** Data lines **
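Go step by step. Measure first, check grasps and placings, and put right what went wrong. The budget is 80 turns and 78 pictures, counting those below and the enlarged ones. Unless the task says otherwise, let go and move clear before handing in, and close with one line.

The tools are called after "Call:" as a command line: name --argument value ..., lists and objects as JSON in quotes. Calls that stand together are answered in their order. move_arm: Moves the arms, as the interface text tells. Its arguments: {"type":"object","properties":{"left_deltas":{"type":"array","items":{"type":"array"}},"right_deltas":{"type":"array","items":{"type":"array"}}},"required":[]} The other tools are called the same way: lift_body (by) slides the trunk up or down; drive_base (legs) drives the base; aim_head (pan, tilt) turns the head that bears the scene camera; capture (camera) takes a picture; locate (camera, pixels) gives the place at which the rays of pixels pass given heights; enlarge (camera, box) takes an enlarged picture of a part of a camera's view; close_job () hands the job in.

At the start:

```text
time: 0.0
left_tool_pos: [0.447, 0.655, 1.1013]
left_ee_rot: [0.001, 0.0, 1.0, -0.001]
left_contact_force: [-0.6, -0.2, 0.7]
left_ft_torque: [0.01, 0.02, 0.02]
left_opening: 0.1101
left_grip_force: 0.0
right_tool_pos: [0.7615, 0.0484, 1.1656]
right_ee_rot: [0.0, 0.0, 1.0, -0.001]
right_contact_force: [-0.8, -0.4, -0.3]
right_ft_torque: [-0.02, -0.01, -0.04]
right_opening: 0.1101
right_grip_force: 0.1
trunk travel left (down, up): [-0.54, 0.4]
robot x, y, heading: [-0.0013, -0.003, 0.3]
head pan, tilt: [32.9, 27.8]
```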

** The task **
Type out the whole listing above again, exactly as it stands.

** Problem solution **
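Go step by step. Measure first, check grasps and placings, and put right what went wrong. The budget is 80 turns and 78 pictures, counting those below and the enlarged ones. Unless the task says otherwise, let go and move clear before handing in, and close with one line.

The tools are called after "Call:" as a command line: name --argument value ..., lists and objects as JSON in quotes. Calls that stand together are answered in their order. move_arm: Moves the arms, as the interface text tells. Its arguments: {"type":"object","properties":{"left_deltas":{"type":"array","items":{"type":"array"}},"right_deltas":{"type":"array","items":{"type":"array"}}},"required":[]} The other tools are called the same way: lift_body (by) slides the trunk up or down; drive_base (legs) drives the base; aim_head (pan, tilt) turns the head that bears the scene camera; capture (camera) takes a picture; locate (camera, pixels) gives the place at which the rays of pixels pass given heights; enlarge (camera, box) takes an enlarged picture of a part of a camera's view; close_job () hands the job in.

At the start:

```text
time: 0.0
left_tool_pos: [0.447, 0.655, 1.1013]
left_ee_rot: [0.001, 0.0, 1.0, -0.001]
left_contact_force: [-0.6, -0.2, 0.7]
left_ft_torque: [0.01, 0.02, 0.02]
left_opening: 0.1101
left_grip_force: 0.0
right_tool_pos: [0.7615, 0.0484, 1.1656]
right_ee_rot: [0.0, 0.0, 1.0, -0.001]
right_contact_force: [-0.8, -0.4, -0.3]
right_ft_torque: [-0.02, -0.01, -0.04]
right_opening: 0.1101
right_grip_force: 0.1
trunk travel left (down, up): [-0.54, 0.4]
robot x, y, heading: [-0.0013, -0.003, 0.3]
head pan, tilt: [32.9, 27.8]
```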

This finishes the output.